Policy makers in Pennsylvania wanted the $12.8 billion lump-sum payment from Abertis/Citi to last as long as possible, preferably the full 75 years of the lease. How long the funds would have lasted would have depended on the investment returns and expenditure strategy; the lease proposal did not set out a timetable or plan for the state to spend the proceeds. While the administration estimated that the principal would generate more than $1 billion a year to pay for infrastructure improvements, the state instead could have opted to spend the principal over a shorter period of time, enabling a more significant short-term infrastructure investment, as is planned in Indiana.

During legislative hearings, several experts-some who favored the lease proposal and others who opposed it-agreed that the principal would likely run out in about 15 years.78

The lack of a well-articulated plan for how to spend the proceeds also was a cause for concern to lawmakers.
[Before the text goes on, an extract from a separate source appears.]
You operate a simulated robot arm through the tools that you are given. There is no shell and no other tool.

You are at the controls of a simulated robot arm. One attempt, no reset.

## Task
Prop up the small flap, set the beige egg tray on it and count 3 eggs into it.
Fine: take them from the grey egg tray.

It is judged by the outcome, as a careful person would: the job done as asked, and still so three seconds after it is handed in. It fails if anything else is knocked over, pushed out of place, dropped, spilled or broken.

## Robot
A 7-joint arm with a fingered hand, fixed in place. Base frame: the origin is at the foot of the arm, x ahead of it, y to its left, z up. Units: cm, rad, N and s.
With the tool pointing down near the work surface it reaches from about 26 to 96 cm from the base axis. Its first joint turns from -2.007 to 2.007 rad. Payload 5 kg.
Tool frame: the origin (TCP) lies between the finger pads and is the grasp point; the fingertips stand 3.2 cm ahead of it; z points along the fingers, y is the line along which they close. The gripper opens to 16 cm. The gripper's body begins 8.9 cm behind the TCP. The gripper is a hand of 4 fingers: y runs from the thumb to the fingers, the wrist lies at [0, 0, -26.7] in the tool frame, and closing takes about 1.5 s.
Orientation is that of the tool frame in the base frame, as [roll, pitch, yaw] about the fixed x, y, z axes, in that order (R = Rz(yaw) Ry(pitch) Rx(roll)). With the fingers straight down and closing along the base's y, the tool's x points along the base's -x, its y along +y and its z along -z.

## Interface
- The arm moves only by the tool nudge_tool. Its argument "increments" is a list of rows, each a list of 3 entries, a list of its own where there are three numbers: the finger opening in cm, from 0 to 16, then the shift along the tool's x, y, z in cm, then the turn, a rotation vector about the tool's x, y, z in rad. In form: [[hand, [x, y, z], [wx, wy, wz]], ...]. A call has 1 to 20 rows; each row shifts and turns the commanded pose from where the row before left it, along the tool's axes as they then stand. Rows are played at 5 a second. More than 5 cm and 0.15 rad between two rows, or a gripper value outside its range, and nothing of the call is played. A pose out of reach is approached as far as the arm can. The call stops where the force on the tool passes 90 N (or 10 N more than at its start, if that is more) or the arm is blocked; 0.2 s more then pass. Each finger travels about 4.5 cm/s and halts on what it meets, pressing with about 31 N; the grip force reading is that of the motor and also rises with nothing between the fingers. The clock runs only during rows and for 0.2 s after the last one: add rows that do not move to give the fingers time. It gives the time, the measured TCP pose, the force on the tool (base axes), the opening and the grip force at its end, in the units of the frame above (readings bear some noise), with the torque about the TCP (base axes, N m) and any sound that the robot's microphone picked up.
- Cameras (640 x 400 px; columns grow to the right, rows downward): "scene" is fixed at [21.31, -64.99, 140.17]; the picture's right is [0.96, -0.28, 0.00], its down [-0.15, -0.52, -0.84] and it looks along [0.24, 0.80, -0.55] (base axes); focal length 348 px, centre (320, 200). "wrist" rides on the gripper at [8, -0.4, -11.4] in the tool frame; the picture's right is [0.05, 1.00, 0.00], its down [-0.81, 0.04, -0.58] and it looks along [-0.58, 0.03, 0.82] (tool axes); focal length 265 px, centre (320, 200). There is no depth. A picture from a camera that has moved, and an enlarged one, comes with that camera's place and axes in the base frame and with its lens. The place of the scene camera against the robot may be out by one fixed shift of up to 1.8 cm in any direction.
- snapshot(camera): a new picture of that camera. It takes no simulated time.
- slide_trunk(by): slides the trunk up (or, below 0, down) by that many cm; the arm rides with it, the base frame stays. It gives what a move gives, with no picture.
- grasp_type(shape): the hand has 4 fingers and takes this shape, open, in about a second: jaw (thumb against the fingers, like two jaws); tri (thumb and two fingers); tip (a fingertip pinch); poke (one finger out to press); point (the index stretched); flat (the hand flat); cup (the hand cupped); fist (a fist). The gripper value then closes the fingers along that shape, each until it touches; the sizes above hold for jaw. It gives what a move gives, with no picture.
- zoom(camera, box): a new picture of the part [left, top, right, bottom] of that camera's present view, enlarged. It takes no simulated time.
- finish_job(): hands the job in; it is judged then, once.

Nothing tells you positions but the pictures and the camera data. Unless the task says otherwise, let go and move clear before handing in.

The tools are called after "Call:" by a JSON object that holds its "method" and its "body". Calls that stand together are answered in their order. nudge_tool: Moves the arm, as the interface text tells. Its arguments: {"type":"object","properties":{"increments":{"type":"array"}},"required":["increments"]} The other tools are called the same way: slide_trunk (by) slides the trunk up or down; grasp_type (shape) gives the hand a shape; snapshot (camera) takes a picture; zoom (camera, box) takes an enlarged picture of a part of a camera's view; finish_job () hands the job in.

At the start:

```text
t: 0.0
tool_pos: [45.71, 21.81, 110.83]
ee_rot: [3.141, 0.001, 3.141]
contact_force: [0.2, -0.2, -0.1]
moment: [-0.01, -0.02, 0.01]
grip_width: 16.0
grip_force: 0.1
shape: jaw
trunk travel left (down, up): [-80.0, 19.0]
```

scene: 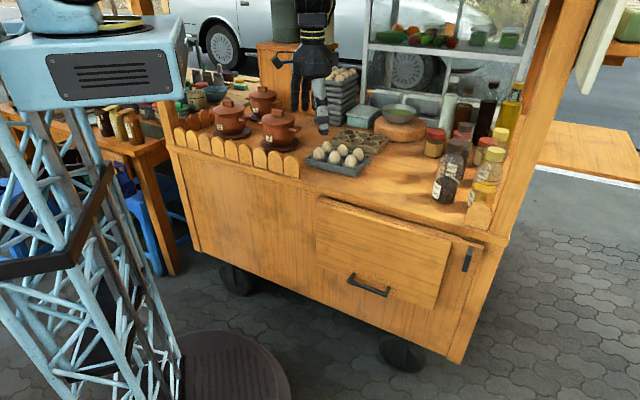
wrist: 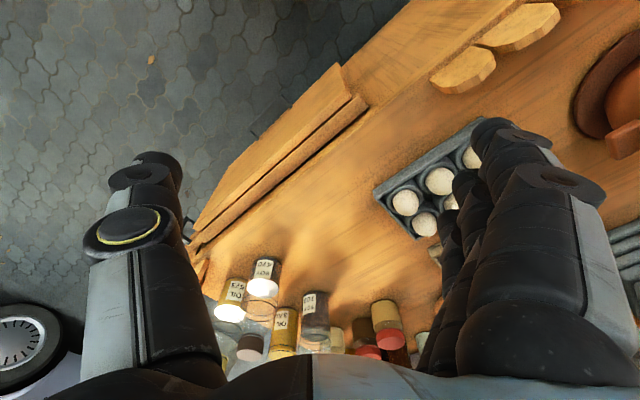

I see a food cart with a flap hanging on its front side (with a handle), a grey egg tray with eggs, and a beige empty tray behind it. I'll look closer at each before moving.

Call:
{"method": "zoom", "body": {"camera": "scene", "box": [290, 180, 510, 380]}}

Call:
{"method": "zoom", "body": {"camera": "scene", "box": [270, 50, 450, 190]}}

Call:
In both the Chicago Skyway and Indiana Toll Road leases, plans for spending the proceeds were set out from the start; in Pennsylvania, a three-member board of the governor, the budget secretary and the transportation secretary would have been responsible for determining how much would be withdrawn and spent and what it would be spent on. An informal consensus was reached among the governor and other parties to commit to the same proportion of 56 percent highway funding and 44 percent mass transit funding, as in Act 44, but some legislators doubted that future governors and boards would adhere to that. "You know that would be the first pot of money that we'd grab," says Representative Harper.79 States should plan for how to spend lease proceeds. Although those details were not stipulated in the original agreement, Pennsylvania legislators could have added them to the legislation.